Pomar experimental de laranja do Fundecitrus em Araraquara SP, Cinturão Citrícola. Eduardo Giradi/Fundecitrus/Divulgação
Por trás do processamento de dados
Eduardo Monteiro, pesquisador da Embrapa Agricultura Digital (SP), detalha a participação da sua equipe no trabalho: “Toda a parte do conhecimento agronômico vem dos especialistas da cultura e a Embrapa Agricultura Digital dá suporte à infraestrutura de tecnologia da informação, que vai desde organização, seleção, preenchimento de falhas, à análise e ao controle de qualidade dos dados meteorológicos, que, na verdade, são provenientes de várias instituições que mantêm redes de monitoramento”, ressalta.
Ele salienta que o data center da Embrapa em Campinas guarda toda a estrutura de processamento do Zarc. “São cerca de 4 mil séries históricas de 30 anos, de pontos de observação ou de estações meteorológicas e pluviométricas espalhadas por todo o Brasil. São diversas variedades com ciclos e comportamentos diferentes, três tipos de solo e seis classes de água disponíveis. Todos os cenários têm que ser simulados e são processados no simulador da Embrapa”, conta Monteiro, que coordena a Rede Zarc Embrapa.

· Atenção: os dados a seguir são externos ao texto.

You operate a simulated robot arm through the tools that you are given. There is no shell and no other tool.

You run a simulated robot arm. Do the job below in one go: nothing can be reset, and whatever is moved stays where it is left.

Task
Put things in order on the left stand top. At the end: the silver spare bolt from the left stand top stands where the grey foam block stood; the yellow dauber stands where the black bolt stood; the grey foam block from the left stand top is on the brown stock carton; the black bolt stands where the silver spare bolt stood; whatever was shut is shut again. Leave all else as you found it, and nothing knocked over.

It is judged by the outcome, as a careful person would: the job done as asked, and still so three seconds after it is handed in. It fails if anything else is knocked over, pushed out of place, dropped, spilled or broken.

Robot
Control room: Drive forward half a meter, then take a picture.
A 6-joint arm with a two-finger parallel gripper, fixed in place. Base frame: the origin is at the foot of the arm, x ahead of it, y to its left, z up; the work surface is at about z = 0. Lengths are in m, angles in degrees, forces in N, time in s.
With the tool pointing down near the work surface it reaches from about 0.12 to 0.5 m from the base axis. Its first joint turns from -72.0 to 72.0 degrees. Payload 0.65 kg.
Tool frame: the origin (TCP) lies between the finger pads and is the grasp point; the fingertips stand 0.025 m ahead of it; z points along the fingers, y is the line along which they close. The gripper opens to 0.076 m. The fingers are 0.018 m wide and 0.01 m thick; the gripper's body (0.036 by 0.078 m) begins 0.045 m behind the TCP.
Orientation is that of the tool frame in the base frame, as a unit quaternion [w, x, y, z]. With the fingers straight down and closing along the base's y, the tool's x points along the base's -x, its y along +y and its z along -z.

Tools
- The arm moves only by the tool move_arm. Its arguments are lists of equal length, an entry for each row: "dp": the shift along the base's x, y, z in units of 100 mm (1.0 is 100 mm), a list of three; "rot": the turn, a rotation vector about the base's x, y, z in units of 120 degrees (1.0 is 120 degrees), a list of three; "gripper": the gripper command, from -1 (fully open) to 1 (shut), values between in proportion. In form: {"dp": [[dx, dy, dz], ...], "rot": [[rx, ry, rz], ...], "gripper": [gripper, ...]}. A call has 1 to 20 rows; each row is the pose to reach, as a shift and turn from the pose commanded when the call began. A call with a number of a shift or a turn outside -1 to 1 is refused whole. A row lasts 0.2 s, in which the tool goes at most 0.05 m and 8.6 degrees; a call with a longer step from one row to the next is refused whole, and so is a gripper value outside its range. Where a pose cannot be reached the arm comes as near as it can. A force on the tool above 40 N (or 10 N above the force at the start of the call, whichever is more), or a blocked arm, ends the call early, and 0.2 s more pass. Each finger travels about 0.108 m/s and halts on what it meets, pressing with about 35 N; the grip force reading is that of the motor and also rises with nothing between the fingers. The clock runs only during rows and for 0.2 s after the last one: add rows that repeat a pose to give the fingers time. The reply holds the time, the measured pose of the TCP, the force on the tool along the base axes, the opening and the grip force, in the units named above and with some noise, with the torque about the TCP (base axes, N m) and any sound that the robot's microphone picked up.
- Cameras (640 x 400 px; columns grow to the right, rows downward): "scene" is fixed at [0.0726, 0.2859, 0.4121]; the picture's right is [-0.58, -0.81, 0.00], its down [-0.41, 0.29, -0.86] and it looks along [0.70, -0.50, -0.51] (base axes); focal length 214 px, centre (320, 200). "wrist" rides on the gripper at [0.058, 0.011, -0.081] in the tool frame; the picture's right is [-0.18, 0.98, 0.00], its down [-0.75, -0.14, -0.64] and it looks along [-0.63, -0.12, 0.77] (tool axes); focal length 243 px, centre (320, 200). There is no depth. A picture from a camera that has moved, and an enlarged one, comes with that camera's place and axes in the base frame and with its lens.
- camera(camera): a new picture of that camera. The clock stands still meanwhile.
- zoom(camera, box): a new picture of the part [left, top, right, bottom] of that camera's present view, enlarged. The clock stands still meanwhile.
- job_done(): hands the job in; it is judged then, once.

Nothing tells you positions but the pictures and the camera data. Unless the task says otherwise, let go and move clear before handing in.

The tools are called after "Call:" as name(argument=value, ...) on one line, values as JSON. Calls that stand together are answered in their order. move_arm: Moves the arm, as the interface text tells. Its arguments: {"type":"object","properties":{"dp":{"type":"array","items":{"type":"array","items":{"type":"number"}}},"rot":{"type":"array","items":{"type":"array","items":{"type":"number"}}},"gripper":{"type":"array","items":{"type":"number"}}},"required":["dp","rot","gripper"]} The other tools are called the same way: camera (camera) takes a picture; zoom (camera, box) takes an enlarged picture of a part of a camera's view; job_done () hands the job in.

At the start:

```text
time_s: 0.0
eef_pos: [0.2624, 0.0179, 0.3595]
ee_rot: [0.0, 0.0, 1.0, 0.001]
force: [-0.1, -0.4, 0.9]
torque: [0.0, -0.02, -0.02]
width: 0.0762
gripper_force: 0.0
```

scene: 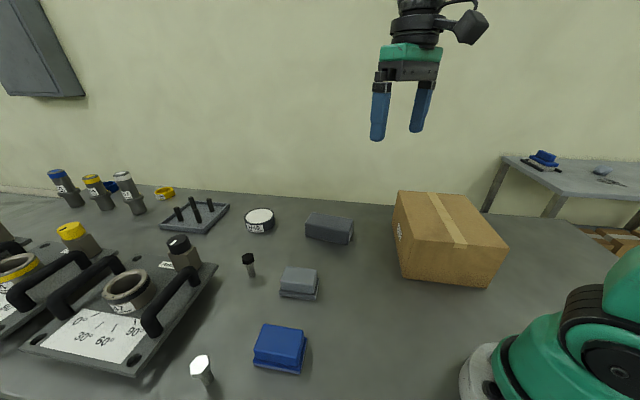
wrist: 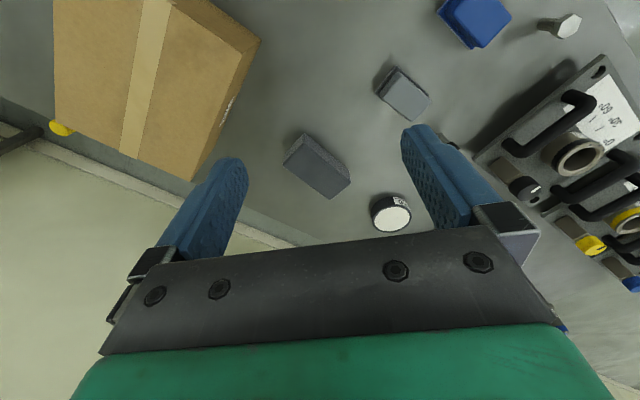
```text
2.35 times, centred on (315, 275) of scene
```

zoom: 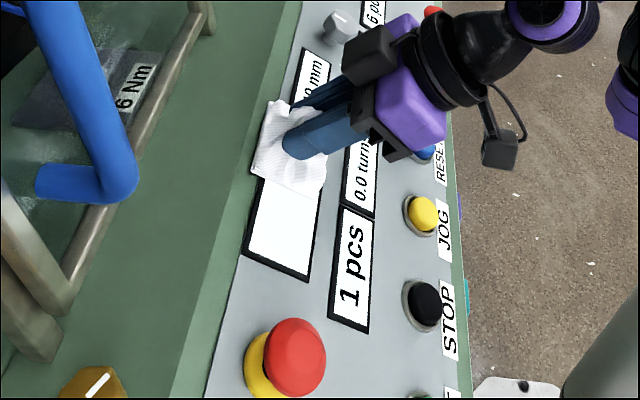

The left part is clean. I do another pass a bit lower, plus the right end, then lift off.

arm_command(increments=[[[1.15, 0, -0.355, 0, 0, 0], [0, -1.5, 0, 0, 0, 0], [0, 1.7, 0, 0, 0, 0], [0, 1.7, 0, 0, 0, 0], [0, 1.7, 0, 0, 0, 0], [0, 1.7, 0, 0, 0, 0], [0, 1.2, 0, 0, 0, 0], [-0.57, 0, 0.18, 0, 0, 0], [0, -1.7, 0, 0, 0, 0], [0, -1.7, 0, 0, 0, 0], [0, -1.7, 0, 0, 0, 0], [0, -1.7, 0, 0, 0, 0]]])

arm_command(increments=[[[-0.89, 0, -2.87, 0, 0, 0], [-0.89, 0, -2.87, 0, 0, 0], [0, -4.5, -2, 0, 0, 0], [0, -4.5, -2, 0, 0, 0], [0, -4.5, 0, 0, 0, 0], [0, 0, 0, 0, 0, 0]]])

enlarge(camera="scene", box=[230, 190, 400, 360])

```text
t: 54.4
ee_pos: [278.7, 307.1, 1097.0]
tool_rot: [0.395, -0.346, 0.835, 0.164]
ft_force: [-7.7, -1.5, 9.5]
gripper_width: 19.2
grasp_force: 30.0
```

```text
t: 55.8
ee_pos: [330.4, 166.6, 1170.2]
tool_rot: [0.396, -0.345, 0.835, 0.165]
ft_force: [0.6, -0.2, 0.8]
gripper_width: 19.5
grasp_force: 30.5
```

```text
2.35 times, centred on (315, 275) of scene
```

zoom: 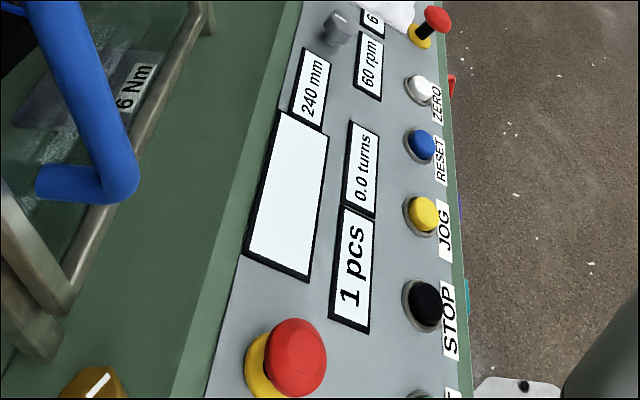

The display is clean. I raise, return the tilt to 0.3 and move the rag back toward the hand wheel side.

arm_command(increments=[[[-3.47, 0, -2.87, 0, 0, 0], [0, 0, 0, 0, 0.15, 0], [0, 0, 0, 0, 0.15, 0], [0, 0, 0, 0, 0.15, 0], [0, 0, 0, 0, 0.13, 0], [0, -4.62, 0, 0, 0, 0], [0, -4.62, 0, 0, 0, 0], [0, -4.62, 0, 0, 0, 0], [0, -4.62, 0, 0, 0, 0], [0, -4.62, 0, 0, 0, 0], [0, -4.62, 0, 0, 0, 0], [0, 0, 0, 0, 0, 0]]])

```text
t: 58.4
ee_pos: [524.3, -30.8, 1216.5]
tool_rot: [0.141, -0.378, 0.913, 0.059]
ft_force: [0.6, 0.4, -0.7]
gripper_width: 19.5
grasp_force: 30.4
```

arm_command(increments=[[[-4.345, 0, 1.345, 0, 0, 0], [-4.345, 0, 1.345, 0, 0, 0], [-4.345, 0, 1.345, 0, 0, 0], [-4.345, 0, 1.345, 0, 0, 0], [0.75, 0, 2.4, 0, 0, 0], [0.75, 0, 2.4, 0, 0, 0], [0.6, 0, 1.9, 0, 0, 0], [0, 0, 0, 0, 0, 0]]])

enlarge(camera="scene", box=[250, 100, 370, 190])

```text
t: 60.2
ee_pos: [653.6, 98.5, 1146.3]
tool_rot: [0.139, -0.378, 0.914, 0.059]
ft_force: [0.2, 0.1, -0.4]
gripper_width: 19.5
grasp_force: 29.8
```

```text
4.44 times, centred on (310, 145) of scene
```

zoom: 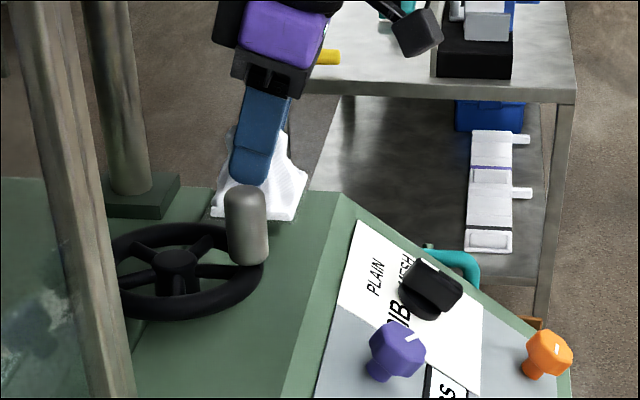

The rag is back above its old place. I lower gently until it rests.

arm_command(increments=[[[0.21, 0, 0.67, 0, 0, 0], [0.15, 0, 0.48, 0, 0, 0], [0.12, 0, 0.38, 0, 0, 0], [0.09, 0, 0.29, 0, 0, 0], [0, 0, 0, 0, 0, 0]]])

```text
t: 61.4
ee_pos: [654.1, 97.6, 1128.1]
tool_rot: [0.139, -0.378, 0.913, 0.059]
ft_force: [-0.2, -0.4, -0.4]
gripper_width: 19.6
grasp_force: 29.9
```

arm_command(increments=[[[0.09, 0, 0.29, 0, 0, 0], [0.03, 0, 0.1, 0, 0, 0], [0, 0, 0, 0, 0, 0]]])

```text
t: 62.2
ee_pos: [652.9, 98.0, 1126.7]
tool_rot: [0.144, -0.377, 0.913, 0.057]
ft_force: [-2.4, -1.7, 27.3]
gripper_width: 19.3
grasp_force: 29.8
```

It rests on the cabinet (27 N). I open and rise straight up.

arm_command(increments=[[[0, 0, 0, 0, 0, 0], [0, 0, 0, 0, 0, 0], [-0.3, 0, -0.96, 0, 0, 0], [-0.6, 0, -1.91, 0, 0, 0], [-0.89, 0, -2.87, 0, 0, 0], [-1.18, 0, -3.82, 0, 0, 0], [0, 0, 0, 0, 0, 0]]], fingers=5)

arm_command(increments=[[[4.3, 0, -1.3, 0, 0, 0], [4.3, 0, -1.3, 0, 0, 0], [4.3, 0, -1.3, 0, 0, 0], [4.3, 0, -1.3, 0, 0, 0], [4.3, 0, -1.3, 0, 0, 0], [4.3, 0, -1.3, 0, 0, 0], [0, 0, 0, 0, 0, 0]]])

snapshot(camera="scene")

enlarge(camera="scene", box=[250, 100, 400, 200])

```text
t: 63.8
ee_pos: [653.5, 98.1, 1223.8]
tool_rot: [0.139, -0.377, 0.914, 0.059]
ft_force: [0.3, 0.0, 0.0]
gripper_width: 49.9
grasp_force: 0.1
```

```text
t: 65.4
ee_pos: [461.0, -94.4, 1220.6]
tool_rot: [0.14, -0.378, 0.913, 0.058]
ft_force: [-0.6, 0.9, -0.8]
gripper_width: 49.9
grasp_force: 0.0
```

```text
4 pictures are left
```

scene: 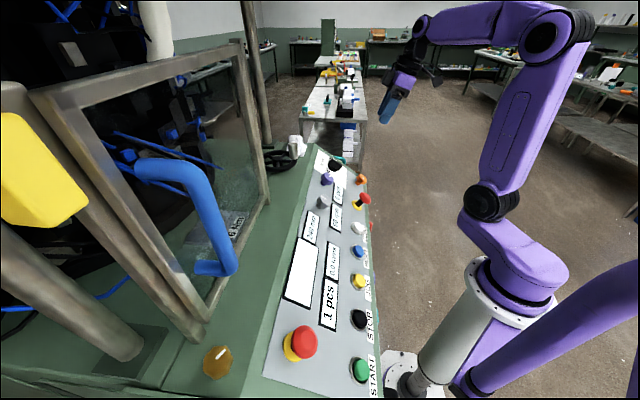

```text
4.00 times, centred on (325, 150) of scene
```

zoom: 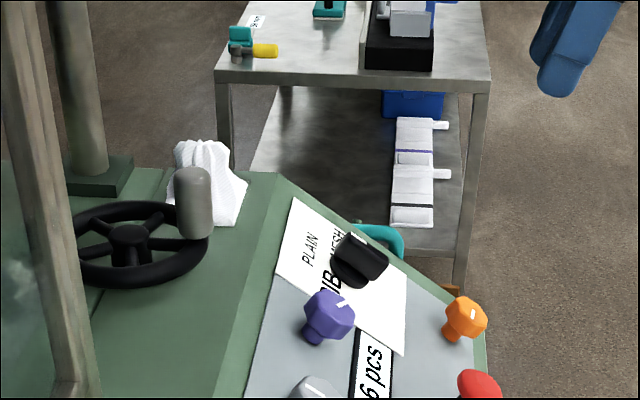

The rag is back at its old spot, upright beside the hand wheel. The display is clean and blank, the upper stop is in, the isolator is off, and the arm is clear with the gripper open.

Segundo ele, os resultados formam um banco de dados, integrado à ferramenta de visualização e análise de dados Micura, utilizada pelos pesquisadores para conferência. “Na etapa seguinte, acontecem reuniões de validação com representantes do setor produtivo, especialistas de outras instituições, professores, e pessoas com expertise, principalmente em diferentes regiões de produção, para avaliação final. Depois, preparamos todos os dados e encaminhamos para o Ministério da Agricultura e Pecuária (Mapa), por meio de um sistema de transferência de dados. O Ministério organiza e armazena esses dados no seu próprio banco, faz a conversão, a edição e a publicação nas portarias”, relata.
Alinhamento aos ODS
O Zarc Citros está alinhado ao compromisso da Embrapa com os Objetivos de Desenvolvimento Sustentável (ODS), agenda mundial adotada durante a Cúpula das Nações Unidas sobre o Desenvolvimento Sustentável, em 2015, com a missão de construir e implementar políticas públicas que visam guiar a humanidade até 2030 (Agenda 2030).
Atende, inicialmente, ao Objetivo número 2 “Fome zero e agricultura sustentável”, que consiste em erradicar a fome, alcançar a segurança alimentar, melhorar a nutrição e promover a agricultura sustentável.